(STORED DATA)

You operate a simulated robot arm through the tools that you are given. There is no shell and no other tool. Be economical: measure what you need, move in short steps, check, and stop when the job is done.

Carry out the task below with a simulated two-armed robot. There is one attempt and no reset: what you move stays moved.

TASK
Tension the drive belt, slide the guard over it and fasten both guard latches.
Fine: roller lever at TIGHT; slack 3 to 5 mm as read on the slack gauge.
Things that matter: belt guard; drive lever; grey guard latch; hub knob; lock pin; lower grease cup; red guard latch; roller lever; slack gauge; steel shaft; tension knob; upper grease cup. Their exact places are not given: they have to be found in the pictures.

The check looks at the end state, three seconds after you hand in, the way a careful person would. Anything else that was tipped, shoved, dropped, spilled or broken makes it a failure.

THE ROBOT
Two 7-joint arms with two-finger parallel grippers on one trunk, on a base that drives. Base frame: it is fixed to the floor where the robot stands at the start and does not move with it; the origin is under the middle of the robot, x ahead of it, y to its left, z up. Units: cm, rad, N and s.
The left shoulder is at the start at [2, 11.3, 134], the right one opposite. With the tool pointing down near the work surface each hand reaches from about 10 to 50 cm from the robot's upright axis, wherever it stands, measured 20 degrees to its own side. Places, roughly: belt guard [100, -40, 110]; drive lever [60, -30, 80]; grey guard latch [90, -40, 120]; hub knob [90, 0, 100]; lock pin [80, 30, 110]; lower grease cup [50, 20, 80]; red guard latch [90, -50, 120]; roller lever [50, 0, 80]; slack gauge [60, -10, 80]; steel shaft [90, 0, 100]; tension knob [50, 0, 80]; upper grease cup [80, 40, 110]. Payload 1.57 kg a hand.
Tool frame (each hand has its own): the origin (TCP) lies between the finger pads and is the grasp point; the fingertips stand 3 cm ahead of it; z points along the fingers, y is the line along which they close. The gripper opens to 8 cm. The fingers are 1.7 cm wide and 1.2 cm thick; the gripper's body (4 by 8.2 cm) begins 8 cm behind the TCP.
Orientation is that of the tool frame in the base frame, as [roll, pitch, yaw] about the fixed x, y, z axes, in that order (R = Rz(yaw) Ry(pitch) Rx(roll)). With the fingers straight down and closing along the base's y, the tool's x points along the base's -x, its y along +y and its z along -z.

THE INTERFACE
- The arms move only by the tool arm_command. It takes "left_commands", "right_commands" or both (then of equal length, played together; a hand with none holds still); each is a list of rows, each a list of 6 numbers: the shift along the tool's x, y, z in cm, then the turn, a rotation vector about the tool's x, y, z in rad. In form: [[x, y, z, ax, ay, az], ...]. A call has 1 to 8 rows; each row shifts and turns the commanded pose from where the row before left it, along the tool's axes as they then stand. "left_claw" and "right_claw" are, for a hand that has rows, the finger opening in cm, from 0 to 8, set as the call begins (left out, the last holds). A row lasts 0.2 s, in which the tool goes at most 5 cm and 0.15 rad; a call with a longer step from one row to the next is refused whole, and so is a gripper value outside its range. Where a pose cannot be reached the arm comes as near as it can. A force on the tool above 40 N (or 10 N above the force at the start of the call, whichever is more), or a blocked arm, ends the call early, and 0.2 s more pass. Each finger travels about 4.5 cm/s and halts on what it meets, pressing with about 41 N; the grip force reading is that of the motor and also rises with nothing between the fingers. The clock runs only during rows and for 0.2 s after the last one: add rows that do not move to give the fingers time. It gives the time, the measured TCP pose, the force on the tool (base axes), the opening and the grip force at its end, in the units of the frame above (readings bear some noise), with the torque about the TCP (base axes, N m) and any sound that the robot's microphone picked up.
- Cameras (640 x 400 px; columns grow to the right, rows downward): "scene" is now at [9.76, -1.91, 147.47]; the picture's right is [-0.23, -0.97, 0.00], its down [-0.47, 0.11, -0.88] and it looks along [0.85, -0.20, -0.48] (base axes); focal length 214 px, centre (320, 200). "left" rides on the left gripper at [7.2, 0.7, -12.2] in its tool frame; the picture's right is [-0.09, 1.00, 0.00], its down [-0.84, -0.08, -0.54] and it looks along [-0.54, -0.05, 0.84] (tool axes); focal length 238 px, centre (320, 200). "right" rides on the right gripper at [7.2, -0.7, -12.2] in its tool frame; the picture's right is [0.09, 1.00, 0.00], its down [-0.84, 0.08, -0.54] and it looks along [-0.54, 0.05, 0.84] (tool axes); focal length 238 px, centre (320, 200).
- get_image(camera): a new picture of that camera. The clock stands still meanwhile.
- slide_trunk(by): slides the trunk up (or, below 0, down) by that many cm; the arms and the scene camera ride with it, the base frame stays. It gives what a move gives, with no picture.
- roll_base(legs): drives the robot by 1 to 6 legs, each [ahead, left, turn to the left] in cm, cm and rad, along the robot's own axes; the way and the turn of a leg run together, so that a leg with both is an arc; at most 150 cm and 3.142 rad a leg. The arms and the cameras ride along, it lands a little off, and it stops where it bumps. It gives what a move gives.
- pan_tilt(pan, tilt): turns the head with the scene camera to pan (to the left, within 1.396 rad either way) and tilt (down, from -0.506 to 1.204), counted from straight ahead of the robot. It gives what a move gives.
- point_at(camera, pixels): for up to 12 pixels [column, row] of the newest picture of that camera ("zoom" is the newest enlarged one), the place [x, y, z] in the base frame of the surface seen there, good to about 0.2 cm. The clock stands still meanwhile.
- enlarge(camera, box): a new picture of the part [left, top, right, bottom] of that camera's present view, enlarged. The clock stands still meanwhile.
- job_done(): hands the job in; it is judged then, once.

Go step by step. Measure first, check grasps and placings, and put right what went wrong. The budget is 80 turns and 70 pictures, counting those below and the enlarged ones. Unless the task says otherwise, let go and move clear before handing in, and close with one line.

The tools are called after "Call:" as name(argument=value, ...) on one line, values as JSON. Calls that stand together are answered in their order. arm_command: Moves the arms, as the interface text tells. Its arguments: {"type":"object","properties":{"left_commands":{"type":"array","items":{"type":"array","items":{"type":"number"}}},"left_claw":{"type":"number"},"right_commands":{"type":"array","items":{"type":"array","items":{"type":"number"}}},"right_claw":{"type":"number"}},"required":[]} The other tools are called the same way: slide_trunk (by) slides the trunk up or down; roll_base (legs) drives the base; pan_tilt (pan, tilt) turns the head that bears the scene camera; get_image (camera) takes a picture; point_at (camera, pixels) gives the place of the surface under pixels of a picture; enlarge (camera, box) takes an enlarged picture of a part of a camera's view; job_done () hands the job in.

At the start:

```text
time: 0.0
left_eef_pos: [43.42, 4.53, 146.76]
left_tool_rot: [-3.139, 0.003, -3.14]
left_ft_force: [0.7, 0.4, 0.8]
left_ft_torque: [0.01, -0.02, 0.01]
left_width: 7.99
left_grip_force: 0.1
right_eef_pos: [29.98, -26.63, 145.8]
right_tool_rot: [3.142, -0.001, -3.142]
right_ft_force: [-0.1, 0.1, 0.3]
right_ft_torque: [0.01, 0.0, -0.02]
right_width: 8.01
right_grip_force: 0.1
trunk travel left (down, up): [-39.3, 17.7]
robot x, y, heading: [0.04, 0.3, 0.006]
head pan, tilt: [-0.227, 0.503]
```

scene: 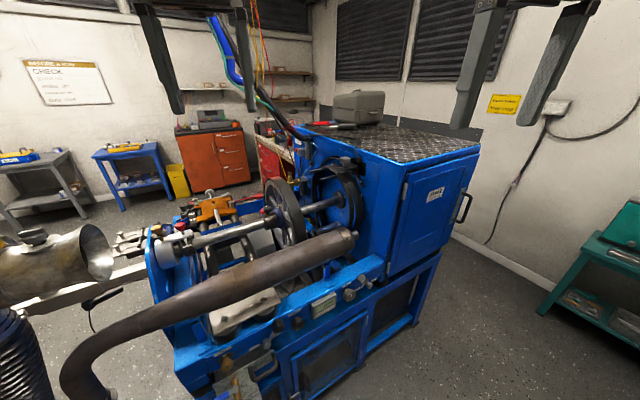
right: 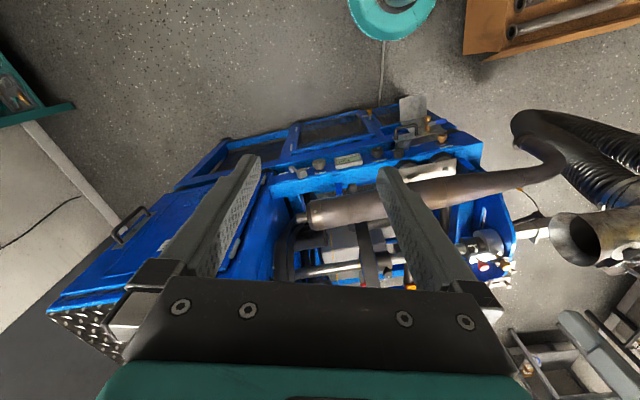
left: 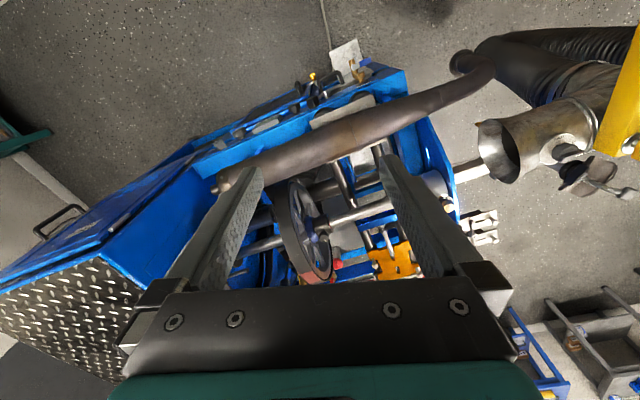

(WHAT THE EXERCISE ASKS)
Quote in full the listing given above; the images are to be left out. Give them as a JSON list of strings, one for each line, with blank lines left out.

(SOLUTION TO THE EXERCISE)
[
  "You operate a simulated robot arm through the tools that you are given. There is no shell and no other tool. Be economical: measure what you need, move in short steps, check, and stop when the job is done.",
  "Carry out the task below with a simulated two-armed robot. There is one attempt and no reset: what you move stays moved.",
  "TASK",
  "Tension the drive belt, slide the guard over it and fasten both guard latches.",
  "Fine: roller lever at TIGHT; slack 3 to 5 mm as read on the slack gauge.",
  "Things that matter: belt guard; drive lever; grey guard latch; hub knob; lock pin; lower grease cup; red guard latch; roller lever; slack gauge; steel shaft; tension knob; upper grease cup. Their exact places are not given: they have to be found in the pictures.",
  "The check looks at the end state, three seconds after you hand in, the way a careful person would. Anything else that was tipped, shoved, dropped, spilled or broken makes it a failure.",
  "THE ROBOT",
  "Two 7-joint arms with two-finger parallel grippers on one trunk, on a base that drives. Base frame: it is fixed to the floor where the robot stands at the start and does not move with it; the origin is under the middle of the robot, x ahead of it, y to its left, z up. Units: cm, rad, N and s.",
  "The left shoulder is at the start at [2, 11.3, 134], the right one opposite. With the tool pointing down near the work surface each hand reaches from about 10 to 50 cm from the robot's upright axis, wherever it stands, measured 20 degrees to its own side. Places, roughly: belt guard [100, -40, 110]; drive lever [60, -30, 80]; grey guard latch [90, -40, 120]; hub knob [90, 0, 100]; lock pin [80, 30, 110]; lower grease cup [50, 20, 80]; red guard latch [90, -50, 120]; roller lever [50, 0, 80]; slack gauge [60, -10, 80]; steel shaft [90, 0, 100]; tension knob [50, 0, 80]; upper grease cup [80, 40, 110]. Payload 1.57 kg a hand.",
  "Tool frame (each hand has its own): the origin (TCP) lies between the finger pads and is the grasp point; the fingertips stand 3 cm ahead of it; z points along the fingers, y is the line along which they close. The gripper opens to 8 cm. The fingers are 1.7 cm wide and 1.2 cm thick; the gripper's body (4 by 8.2 cm) begins 8 cm behind the TCP.",
  "Orientation is that of the tool frame in the base frame, as [roll, pitch, yaw] about the fixed x, y, z axes, in that order (R = Rz(yaw) Ry(pitch) Rx(roll)). With the fingers straight down and closing along the base's y, the tool's x points along the base's -x, its y along +y and its z along -z.",
  "THE INTERFACE",
  "- The arms move only by the tool arm_command. It takes \"left_commands\", \"right_commands\" or both (then of equal length, played together; a hand with none holds still); each is a list of rows, each a list of 6 numbers: the shift along the tool's x, y, z in cm, then the turn, a rotation vector about the tool's x, y, z in rad. In form: [[x, y, z, ax, ay, az], ...]. A call has 1 to 8 rows; each row shifts and turns the commanded pose from where the row before left it, along the tool's axes as they then stand. \"left_claw\" and \"right_claw\" are, for a hand that has rows, the finger opening in cm, from 0 to 8, set as the call begins (left out, the last holds). A row lasts 0.2 s, in which the tool goes at most 5 cm and 0.15 rad; a call with a longer step from one row to the next is refused whole, and so is a gripper value outside its range. Where a pose cannot be reached the arm comes as near as it can. A force on the tool above 40 N (or 10 N above the force at the start of the call, whichever is more), or a blocked arm, ends the call early, and 0.2 s more pass. Each finger travels about 4.5 cm/s and halts on what it meets, pressing with about 41 N; the grip force reading is that of the motor and also rises with nothing between the fingers. The clock runs only during rows and for 0.2 s after the last one: add rows that do not move to give the fingers time. It gives the time, the measured TCP pose, the force on the tool (base axes), the opening and the grip force at its end, in the units of the frame above (readings bear some noise), with the torque about the TCP (base axes, N m) and any sound that the robot's microphone picked up.",
  "- Cameras (640 x 400 px; columns grow to the right, rows downward): \"scene\" is now at [9.76, -1.91, 147.47]; the picture's right is [-0.23, -0.97, 0.00], its down [-0.47, 0.11, -0.88] and it looks along [0.85, -0.20, -0.48] (base axes); focal length 214 px, centre (320, 200). \"left\" rides on the left gripper at [7.2, 0.7, -12.2] in its tool frame; the picture's right is [-0.09, 1.00, 0.00], its down [-0.84, -0.08, -0.54] and it looks along [-0.54, -0.05, 0.84] (tool axes); focal length 238 px, centre (320, 200). \"right\" rides on the right gripper at [7.2, -0.7, -12.2] in its tool frame; the picture's right is [0.09, 1.00, 0.00], its down [-0.84, 0.08, -0.54] and it looks along [-0.54, 0.05, 0.84] (tool axes); focal length 238 px, centre (320, 200).",
  "- get_image(camera): a new picture of that camera. The clock stands still meanwhile.",
  "- slide_trunk(by): slides the trunk up (or, below 0, down) by that many cm; the arms and the scene camera ride with it, the base frame stays. It gives what a move gives, with no picture.",
  "- roll_base(legs): drives the robot by 1 to 6 legs, each [ahead, left, turn to the left] in cm, cm and rad, along the robot's own axes; the way and the turn of a leg run together, so that a leg with both is an arc; at most 150 cm and 3.142 rad a leg. The arms and the cameras ride along, it lands a little off, and it stops where it bumps. It gives what a move gives.",
  "- pan_tilt(pan, tilt): turns the head with the scene camera to pan (to the left, within 1.396 rad either way) and tilt (down, from -0.506 to 1.204), counted from straight ahead of the robot. It gives what a move gives.",
  "- point_at(camera, pixels): for up to 12 pixels [column, row] of the newest picture of that camera (\"zoom\" is the newest enlarged one), the place [x, y, z] in the base frame of the surface seen there, good to about 0.2 cm. The clock stands still meanwhile.",
  "- enlarge(camera, box): a new picture of the part [left, top, right, bottom] of that camera's present view, enlarged. The clock stands still meanwhile.",
  "- job_done(): hands the job in; it is judged then, once.",
  "Go step by step. Measure first, check grasps and placings, and put right what went wrong. The budget is 80 turns and 70 pictures, counting those below and the enlarged ones. Unless the task says otherwise, let go and move clear before handing in, and close with one line.",
  "The tools are called after \"Call:\" as name(argument=value, ...) on one line, values as JSON. Calls that stand together are answered in their order. arm_command: Moves the arms, as the interface text tells. Its arguments: {\"type\":\"object\",\"properties\":{\"left_commands\":{\"type\":\"array\",\"items\":{\"type\":\"array\",\"items\":{\"type\":\"number\"}}},\"left_claw\":{\"type\":\"number\"},\"right_commands\":{\"type\":\"array\",\"items\":{\"type\":\"array\",\"items\":{\"type\":\"number\"}}},\"right_claw\":{\"type\":\"number\"}},\"required\":[]} The other tools are called the same way: slide_trunk (by) slides the trunk up or down; roll_base (legs) drives the base; pan_tilt (pan, tilt) turns the head that bears the scene camera; get_image (camera) takes a picture; point_at (camera, pixels) gives the place of the surface under pixels of a picture; enlarge (camera, box) takes an enlarged picture of a part of a camera's view; job_done () hands the job in.",
  "At the start:",
  "```text",
  "time: 0.0",
  "left_eef_pos: [43.42, 4.53, 146.76]",
  "left_tool_rot: [-3.139, 0.003, -3.14]",
  "left_ft_force: [0.7, 0.4, 0.8]",
  "left_ft_torque: [0.01, -0.02, 0.01]",
  "left_width: 7.99",
  "left_grip_force: 0.1",
  "right_eef_pos: [29.98, -26.63, 145.8]",
  "right_tool_rot: [3.142, -0.001, -3.142]",
  "right_ft_force: [-0.1, 0.1, 0.3]",
  "right_ft_torque: [0.01, 0.0, -0.02]",
  "right_width: 8.01",
  "right_grip_force: 0.1",
  "trunk travel left (down, up): [-39.3, 17.7]",
  "robot x, y, heading: [0.04, 0.3, 0.006]",
  "head pan, tilt: [-0.227, 0.503]",
  "```",
  "scene: ",
  "right: ",
  "left: "
]